New Horizons in Regional Science series
Edited by André Torre and Frédéric Wallet
Introduction: the role of proximity relations in regional and territorial development processes
Proximity analyses have nowadays turned out to be a part of the toolbox of regional scientists, and this notion has recently become very popular in the field of politics, and private or public stakeholders. Proximity is an argument for selling food or financial products, as well as a good slogan for local networks or social devices or even for policymakers. In parallel, the notion of proximity has spread in the academic literature and is now commonly used by scholars in regional science, geography and spatial economics. The use of the word proximity has increased and grown in importance, in particular for authors interested in the question of milieus, districts, distance analyses, or in recent advances in economic geography or evolutionary geography. Interest is now extending to works dedicated to innovation processes, links between science and industry, relations between users and producers or subcontractors, national systems of innovation, innovative milieus, and also local labour markets or urban policies.
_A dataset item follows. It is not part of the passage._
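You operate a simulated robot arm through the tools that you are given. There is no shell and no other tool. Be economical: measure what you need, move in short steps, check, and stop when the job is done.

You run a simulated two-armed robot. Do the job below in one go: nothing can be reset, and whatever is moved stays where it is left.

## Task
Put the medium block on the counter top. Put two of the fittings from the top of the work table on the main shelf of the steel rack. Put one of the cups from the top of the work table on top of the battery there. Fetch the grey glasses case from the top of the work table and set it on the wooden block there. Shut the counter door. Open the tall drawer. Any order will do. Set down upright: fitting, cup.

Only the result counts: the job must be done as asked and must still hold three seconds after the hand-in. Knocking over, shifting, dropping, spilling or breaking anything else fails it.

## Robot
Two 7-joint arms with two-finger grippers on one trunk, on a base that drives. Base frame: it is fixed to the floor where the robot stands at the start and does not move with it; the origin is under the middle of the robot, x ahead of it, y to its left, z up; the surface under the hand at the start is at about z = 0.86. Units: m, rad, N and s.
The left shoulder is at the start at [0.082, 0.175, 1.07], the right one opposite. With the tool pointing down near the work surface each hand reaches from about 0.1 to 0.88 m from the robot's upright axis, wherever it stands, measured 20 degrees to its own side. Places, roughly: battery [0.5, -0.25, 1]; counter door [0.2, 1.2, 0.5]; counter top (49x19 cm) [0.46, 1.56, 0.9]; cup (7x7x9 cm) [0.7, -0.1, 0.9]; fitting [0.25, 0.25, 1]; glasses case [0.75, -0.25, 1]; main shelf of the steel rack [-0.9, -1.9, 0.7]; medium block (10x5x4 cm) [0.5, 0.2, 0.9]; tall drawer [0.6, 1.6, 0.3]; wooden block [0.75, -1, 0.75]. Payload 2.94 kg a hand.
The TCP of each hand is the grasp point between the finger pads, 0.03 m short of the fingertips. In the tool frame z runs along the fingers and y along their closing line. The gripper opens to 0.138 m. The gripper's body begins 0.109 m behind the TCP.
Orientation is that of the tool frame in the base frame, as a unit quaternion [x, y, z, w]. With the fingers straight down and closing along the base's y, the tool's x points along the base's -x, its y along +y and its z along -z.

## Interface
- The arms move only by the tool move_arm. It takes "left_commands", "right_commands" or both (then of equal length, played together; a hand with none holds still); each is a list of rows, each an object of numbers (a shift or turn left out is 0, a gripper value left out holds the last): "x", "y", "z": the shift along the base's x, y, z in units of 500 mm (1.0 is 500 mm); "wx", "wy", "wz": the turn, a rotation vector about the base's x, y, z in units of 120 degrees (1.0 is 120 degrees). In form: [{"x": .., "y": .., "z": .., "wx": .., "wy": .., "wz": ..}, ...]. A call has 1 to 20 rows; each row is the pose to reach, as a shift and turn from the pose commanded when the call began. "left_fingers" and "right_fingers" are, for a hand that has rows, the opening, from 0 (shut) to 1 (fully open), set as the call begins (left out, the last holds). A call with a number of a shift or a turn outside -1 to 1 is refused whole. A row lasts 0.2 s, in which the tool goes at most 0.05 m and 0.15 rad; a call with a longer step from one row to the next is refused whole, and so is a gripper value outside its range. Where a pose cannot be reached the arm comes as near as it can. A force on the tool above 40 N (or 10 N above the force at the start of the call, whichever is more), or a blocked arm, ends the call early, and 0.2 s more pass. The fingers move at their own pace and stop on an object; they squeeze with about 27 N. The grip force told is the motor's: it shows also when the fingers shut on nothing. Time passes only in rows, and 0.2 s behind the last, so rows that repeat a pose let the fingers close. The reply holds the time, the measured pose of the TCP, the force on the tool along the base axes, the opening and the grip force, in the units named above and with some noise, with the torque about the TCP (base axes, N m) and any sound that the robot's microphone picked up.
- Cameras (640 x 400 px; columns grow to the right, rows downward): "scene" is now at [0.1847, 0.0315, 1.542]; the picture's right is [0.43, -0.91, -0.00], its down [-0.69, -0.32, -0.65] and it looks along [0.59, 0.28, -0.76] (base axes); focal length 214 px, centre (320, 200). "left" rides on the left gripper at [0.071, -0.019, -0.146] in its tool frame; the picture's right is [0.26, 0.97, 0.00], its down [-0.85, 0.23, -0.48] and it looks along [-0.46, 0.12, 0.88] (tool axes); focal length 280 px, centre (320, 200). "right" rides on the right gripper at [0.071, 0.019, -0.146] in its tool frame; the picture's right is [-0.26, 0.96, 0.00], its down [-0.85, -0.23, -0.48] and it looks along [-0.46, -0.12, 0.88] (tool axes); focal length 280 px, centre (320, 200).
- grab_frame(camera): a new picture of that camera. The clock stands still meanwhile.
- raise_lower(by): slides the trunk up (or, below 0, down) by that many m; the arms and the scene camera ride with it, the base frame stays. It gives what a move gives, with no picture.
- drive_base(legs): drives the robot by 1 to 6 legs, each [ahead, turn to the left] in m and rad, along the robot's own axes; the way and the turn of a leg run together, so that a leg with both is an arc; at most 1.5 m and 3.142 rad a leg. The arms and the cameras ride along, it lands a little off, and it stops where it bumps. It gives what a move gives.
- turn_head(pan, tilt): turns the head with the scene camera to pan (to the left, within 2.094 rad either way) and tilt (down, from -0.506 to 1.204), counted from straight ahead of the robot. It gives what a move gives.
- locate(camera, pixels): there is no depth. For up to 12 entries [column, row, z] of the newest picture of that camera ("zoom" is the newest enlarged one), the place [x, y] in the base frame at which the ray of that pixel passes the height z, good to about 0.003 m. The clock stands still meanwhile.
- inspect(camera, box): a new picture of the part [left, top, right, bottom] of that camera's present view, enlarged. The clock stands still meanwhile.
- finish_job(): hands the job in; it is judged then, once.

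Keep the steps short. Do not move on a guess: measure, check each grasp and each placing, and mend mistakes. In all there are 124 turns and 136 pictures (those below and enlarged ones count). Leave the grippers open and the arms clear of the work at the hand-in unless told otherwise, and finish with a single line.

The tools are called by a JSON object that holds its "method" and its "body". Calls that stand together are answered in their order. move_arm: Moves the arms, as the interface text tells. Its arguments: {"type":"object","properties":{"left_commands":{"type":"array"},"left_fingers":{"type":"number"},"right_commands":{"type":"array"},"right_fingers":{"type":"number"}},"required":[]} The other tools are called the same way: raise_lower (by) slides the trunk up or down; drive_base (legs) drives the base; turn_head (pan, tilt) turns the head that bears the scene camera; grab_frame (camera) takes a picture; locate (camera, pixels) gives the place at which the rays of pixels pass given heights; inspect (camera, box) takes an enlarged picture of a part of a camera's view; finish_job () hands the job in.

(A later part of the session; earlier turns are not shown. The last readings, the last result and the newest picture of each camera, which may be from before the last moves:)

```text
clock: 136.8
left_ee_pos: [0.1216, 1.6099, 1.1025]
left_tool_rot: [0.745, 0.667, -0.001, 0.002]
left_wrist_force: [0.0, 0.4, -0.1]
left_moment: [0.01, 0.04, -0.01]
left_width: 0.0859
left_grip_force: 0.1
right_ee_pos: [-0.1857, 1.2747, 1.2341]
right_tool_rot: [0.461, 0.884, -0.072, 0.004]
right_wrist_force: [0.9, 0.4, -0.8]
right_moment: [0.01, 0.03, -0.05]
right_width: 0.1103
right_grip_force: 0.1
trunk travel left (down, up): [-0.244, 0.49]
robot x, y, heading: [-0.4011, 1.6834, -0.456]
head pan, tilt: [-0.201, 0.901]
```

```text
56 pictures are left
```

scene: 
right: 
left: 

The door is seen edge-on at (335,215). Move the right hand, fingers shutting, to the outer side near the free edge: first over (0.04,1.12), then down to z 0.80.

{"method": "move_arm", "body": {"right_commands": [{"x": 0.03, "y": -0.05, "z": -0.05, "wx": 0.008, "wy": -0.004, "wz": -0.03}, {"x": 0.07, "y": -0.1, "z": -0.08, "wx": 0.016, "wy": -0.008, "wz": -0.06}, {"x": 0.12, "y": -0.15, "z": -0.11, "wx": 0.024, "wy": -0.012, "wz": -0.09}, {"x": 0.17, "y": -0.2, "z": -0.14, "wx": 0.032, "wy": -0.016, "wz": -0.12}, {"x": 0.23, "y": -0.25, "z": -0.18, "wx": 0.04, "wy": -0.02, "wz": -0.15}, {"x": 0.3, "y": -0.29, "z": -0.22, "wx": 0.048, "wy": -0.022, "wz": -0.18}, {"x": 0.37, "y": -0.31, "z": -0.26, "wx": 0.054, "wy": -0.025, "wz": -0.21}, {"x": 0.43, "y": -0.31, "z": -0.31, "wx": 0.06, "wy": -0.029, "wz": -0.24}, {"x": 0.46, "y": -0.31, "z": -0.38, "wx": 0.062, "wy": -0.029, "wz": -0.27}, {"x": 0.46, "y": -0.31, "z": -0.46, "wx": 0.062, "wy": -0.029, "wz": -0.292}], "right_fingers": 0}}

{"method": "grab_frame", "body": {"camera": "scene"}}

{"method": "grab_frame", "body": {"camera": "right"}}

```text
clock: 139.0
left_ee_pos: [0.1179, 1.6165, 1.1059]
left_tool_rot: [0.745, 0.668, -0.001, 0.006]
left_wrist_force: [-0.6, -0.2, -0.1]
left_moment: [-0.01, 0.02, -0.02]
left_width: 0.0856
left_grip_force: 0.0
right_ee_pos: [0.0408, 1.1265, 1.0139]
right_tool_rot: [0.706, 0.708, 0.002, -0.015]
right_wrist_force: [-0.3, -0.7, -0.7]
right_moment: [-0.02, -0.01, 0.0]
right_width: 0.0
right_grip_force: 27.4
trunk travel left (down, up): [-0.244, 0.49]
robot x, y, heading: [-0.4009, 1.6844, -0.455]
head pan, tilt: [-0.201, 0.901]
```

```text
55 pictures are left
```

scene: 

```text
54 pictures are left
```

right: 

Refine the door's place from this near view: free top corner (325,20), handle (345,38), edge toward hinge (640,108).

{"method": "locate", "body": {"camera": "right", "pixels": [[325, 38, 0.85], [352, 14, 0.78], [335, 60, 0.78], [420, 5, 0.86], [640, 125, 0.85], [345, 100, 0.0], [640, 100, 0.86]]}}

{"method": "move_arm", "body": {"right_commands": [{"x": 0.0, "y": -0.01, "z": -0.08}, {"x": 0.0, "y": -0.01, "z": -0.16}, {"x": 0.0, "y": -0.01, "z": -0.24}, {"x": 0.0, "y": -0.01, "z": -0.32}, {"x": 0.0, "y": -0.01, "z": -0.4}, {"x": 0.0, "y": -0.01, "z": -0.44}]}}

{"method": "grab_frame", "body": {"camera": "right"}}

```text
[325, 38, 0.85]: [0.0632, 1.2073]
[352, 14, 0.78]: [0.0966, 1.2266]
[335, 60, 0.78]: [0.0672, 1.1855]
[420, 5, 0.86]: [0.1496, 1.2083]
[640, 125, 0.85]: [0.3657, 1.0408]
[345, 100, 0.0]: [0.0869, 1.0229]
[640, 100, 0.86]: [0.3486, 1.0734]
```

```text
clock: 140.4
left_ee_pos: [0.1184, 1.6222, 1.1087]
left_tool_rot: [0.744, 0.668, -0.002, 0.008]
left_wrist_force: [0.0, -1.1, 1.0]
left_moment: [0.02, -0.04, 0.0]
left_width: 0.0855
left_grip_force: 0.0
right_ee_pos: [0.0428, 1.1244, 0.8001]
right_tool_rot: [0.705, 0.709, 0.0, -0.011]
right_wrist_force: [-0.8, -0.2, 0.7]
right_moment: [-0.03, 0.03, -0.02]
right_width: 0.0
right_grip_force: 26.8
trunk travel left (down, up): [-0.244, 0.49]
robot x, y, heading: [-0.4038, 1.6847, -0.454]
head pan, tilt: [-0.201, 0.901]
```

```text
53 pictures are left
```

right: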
Indeed, the use of the concept of proximity, plural by nature through its spatial as well as non-spatial dimensions, is the key for overcoming the apparent opposition between the reaffirmation of the importance of the local and the death of distance and for escaping the sterile confinement in one or the other extreme positions. But despite the substantial literature on proximity processes and relations, only a few academic works have been devoted to studying the link between regional development and proximity relations.